= WHAT IS BEING ASKED =
Print each line exactly as it is given.

= RECORDED INFORMATION =

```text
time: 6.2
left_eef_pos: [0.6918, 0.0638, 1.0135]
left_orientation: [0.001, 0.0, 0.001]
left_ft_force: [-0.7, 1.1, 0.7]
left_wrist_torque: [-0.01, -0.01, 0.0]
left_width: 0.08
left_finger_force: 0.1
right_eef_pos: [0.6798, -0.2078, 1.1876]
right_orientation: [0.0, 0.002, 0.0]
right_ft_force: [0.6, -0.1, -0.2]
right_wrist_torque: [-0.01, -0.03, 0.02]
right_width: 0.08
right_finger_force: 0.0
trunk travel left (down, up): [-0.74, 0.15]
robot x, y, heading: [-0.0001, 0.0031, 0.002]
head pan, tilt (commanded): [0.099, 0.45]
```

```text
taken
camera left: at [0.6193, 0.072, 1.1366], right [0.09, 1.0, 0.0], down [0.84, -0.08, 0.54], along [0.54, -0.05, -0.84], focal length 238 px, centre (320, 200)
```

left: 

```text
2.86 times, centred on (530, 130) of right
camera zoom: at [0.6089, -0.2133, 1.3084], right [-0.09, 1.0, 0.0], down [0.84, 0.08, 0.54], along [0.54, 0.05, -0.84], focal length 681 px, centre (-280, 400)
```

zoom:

= ANSWER TO THE TASK =
```text
time: 6.2
left_eef_pos: [0.6918, 0.0638, 1.0135]
left_orientation: [0.001, 0.0, 0.001]
left_ft_force: [-0.7, 1.1, 0.7]
left_wrist_torque: [-0.01, -0.01, 0.0]
left_width: 0.08
left_finger_force: 0.1
right_eef_pos: [0.6798, -0.2078, 1.1876]
right_orientation: [0.0, 0.002, 0.0]
right_ft_force: [0.6, -0.1, -0.2]
right_wrist_torque: [-0.01, -0.03, 0.02]
right_width: 0.08
right_finger_force: 0.0
trunk travel left (down, up): [-0.74, 0.15]
robot x, y, heading: [-0.0001, 0.0031, 0.002]
head pan, tilt (commanded): [0.099, 0.45]
```

```text
taken
camera left: at [0.6193, 0.072, 1.1366], right [0.09, 1.0, 0.0], down [0.84, -0.08, 0.54], along [0.54, -0.05, -0.84], focal length 238 px, centre (320, 200)
```

left: 

```text
2.86 times, centred on (530, 130) of right
camera zoom: at [0.6089, -0.2133, 1.3084], right [-0.09, 1.0, 0.0], down [0.84, 0.08, 0.54], along [0.54, 0.05, -0.84], focal length 681 px, centre (-280, 400)
```

zoom:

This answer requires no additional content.